Dans un cas, des témoins nous ont dit qu’ils avaient observé, en présence de personnel du MPO, un filet dérivant illégal avec une prise de 53 saumons rouges et 3 saumons quinnats en 20 minutes de pêche. De ces observations, ils en concluent :

Selon certains, il est impossible que les Autochtones qui pêchent dans le fleuve aient pu capturer tant de poissons. Tout ce dont nous sommes sûrs, c’est ce que nous savons déjà et ce que nos membres ont observé. Nos membres, parfois accompagnés de techniciens du MPO, ont observé le nombre de prises dans ces filets dérivants. Les observations vont de 35 à 50 saumons rouges par récolte de 10 à 15 minutes au filet dérivant. Si la récolte moyenne est de 40 poissons et qu’il se fait quatre récoltes à l’heure pendant une journée de 12 heures, on obtient 1 920 poissons par filet par jour. Si on se limite aux 53 jours allant du 1er juillet au 22 août, on obtient 99 840 saumons rouges du Fraser par filet. Nos membres ont relevé jusqu’à 20 de ces filets le long du Fraser dans la région de Chilliwack, tendus sept jours par semaine et, souvent, 24 heures par jour. Il y avait aussi des filets dérivants déployés illégalement tout le long du fleuve jusqu’au pont de Port Mann dès que le bruit a couru que le MPO tolérait ce type d’activité. Nous ne connaissons pas la véritable ampleur de cette pêche, mais nous savons qu’elle s’est pratiquée. À noter que les chiffres que nous citons ne concernent que les 53 jours allant du 1er juillet au 22 août, mais il y avait beaucoup de ces filets dans le fleuve dès le mois de mai, jusqu’au mois d’octobre.48

Plusieurs de ces présumées infractions ont été signalées au MPO par la ligne «  Observez, Notez, Signalez  ». Selon les témoins, le MPO n’a pas ou guère donné suite à ces signalements.
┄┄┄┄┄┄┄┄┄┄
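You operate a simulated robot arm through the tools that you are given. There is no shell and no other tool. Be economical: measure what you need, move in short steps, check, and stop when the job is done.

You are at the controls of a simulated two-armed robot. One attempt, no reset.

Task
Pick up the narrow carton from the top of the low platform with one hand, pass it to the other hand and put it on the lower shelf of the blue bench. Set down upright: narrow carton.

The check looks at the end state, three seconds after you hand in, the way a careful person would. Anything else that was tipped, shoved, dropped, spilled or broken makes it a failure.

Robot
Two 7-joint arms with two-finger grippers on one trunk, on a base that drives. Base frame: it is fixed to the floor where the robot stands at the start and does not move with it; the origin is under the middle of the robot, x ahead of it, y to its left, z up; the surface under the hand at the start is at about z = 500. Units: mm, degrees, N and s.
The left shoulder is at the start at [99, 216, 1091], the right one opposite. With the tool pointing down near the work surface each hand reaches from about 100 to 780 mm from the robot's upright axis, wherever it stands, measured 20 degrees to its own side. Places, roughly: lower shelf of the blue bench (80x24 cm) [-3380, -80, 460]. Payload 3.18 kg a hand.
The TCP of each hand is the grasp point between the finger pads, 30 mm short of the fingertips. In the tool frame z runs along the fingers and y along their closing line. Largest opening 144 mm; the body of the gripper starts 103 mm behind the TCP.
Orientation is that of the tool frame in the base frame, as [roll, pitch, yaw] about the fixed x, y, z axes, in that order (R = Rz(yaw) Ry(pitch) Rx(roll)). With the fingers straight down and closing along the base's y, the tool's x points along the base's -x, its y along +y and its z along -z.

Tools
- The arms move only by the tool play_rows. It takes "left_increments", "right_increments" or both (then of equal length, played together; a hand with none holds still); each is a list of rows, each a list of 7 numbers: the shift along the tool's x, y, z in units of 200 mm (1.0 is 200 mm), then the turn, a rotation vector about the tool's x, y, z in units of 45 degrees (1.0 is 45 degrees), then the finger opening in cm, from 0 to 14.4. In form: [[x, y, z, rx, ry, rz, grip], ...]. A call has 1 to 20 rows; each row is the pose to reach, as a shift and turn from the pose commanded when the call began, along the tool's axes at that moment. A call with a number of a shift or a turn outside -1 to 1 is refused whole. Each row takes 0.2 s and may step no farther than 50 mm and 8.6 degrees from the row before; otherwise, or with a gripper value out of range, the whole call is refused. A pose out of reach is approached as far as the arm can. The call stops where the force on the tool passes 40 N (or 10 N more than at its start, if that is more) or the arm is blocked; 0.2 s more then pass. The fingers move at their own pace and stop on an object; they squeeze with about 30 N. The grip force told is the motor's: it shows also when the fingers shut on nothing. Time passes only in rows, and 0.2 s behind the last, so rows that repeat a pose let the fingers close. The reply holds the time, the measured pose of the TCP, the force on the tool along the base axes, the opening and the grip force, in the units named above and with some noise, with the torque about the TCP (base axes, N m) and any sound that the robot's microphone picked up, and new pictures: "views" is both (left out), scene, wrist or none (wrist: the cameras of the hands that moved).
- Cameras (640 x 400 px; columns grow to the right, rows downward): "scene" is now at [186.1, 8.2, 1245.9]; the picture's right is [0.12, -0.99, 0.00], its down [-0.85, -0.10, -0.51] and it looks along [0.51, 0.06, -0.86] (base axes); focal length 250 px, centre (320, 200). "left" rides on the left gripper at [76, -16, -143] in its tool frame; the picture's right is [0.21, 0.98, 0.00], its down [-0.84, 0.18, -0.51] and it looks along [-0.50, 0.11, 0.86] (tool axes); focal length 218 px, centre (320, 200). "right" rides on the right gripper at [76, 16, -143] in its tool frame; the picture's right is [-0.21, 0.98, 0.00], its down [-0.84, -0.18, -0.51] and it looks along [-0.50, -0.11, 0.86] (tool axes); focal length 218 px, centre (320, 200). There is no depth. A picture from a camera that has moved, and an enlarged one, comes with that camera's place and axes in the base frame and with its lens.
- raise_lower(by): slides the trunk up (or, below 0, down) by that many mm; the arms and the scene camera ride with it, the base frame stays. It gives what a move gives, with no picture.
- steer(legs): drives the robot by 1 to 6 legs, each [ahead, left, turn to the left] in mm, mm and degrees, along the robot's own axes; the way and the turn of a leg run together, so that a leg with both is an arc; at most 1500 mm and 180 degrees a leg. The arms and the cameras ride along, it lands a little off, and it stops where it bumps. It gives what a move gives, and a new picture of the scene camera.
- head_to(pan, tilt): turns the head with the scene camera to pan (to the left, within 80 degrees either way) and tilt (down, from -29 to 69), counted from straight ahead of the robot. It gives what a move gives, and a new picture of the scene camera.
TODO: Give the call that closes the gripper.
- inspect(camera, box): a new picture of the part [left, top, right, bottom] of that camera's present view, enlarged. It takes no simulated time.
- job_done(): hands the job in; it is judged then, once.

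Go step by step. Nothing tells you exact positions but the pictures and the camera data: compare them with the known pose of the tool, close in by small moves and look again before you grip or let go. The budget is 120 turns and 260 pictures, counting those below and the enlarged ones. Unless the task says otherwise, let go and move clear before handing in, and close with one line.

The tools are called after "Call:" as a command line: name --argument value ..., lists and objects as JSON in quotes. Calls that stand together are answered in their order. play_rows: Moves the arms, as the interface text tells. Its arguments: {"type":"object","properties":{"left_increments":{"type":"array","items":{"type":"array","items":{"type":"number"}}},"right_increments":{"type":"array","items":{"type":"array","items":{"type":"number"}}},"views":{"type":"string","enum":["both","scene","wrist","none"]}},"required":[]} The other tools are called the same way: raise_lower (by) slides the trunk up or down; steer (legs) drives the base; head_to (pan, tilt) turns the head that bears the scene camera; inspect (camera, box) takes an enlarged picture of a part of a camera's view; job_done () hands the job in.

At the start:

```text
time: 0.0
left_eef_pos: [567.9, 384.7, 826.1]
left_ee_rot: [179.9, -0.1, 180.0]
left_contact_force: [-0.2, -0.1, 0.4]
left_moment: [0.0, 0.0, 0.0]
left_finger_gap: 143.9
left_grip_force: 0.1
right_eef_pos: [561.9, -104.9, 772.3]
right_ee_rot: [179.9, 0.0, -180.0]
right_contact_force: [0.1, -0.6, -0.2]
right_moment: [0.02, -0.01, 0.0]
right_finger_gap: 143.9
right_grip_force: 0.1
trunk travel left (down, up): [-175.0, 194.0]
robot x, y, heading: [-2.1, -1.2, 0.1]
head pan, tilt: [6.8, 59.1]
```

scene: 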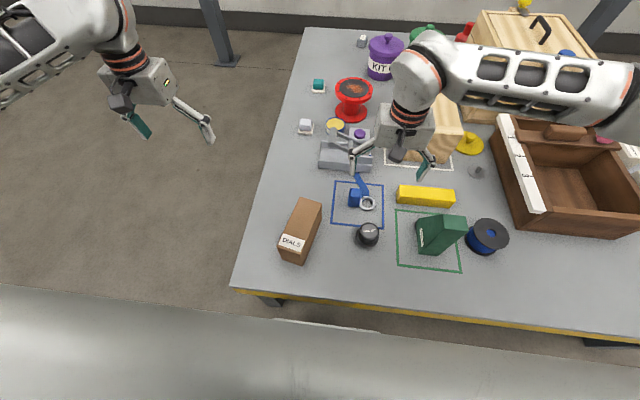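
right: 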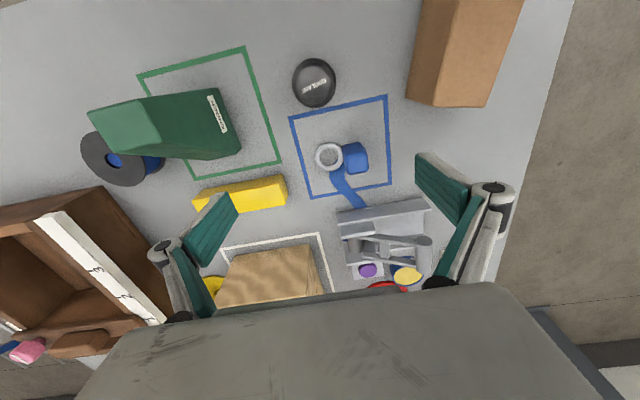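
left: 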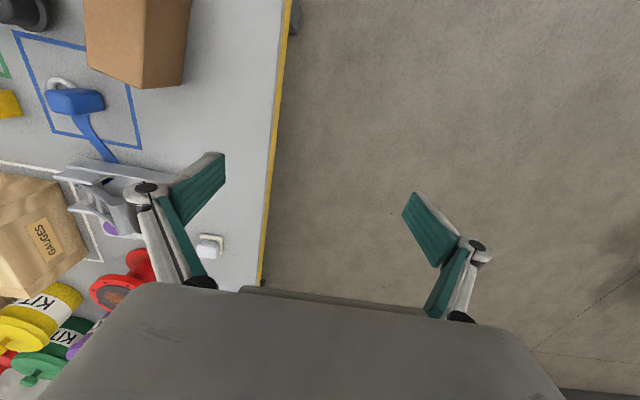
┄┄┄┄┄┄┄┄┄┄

La B.C. Wildlife Federation et une localité ont monté un programme appelé «  Observez, notez et signalez  », ou programme ORR, en anglais. Avec les gouvernements provincial et fédéral, nous avons établi une ligne 1-800 sans frais qui fonctionne 24 heures sur 24 et avons distribué des feuillets d’information, afin que les gens puissent noter toute transgression qu’ils observent et en faire rapport par téléphone, que cela intéresse les pêches, la chasse ou l’environnement. C’est surtout la pêche. Dès que le rapport est fait, il est censé être transmis aux agents. S’il s’agit d’un incident en cours, il est censé être rapporté directement à l’agent sur le terrain et des mesures sont censées être prises, avec fourniture d’un rapport de suivi à la personne qui a téléphoné et qui doit indiquer si elle est ou non prête à comparaître. Mais de la façon dont cela se passe depuis cinq ans, si vous téléphonez, votre rapport disparaît dans le grand trou noir du MPO. D’ailleurs, et je le sais, car je me suis renseigné auprès d’agents sur le terrain, souvent, trop souvent, les renseignements ne sont même pas communiqués à l’agent sur le terrain49.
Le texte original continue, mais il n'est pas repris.